2/3 cups brown rice
1 cup vegetable or chicken broth
1 Tbs olive oil
1/3 cup chopped onion
2 medium zucchini, diced
2 cooked chicken breasts, cut into bite sized pieces
1/2 tsp cumin
salt to taste
a pinch of cayenne pepper to taste
1 (15oz) can black beans, drained and rinsed
1 (4oz) can diced green chili peppers, drained
1-2 cups shredded cheddar cheese
Mix rice and broth together in a pot and bring to a boil. Reduce heat to low and let simmer for 45 minutes, or until the rice is tender.
preheat oven to 350 degrees. Lightly grease a 9x13" casserole dish.
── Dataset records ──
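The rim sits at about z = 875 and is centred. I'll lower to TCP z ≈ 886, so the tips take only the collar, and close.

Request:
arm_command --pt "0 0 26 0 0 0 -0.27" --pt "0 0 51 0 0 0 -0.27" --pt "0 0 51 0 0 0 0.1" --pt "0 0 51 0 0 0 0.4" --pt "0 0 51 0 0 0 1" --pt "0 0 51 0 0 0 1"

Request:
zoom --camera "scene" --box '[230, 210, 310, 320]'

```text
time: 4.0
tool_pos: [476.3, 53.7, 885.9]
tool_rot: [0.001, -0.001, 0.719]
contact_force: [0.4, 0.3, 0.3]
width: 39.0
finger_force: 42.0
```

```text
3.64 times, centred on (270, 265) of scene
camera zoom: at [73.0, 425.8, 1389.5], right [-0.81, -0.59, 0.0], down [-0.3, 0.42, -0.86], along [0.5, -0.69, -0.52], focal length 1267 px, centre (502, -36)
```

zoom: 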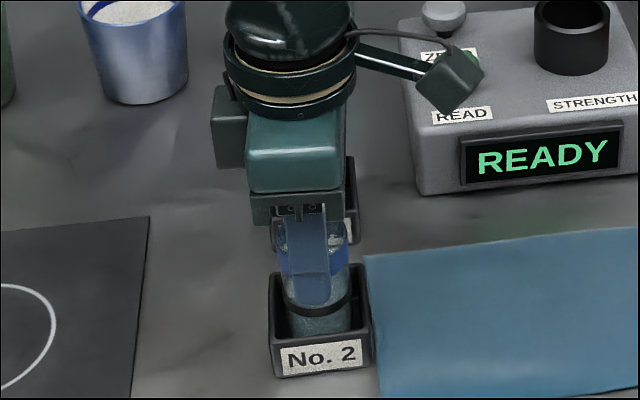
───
Heat the olive oil in a skillet over medium heat, and cook the onion until tender. Mix in the zucchini, chicken. Season with cumin salt and cayenne pepper. Cook and stir until the zucchini is lightly browned and chicken is heated through.
In a large bowl, mix the cooked rice, onion, zucchini, chicken, beans, chilis and 1/2 the cheese. Transfer to the prepared casserole dish, sprinkle with remaining cheese.
Cover the dish loosely with foil, and bake for 30 minutes. Uncover, and continue baking 10 more minutes until bubbly and lightly browned.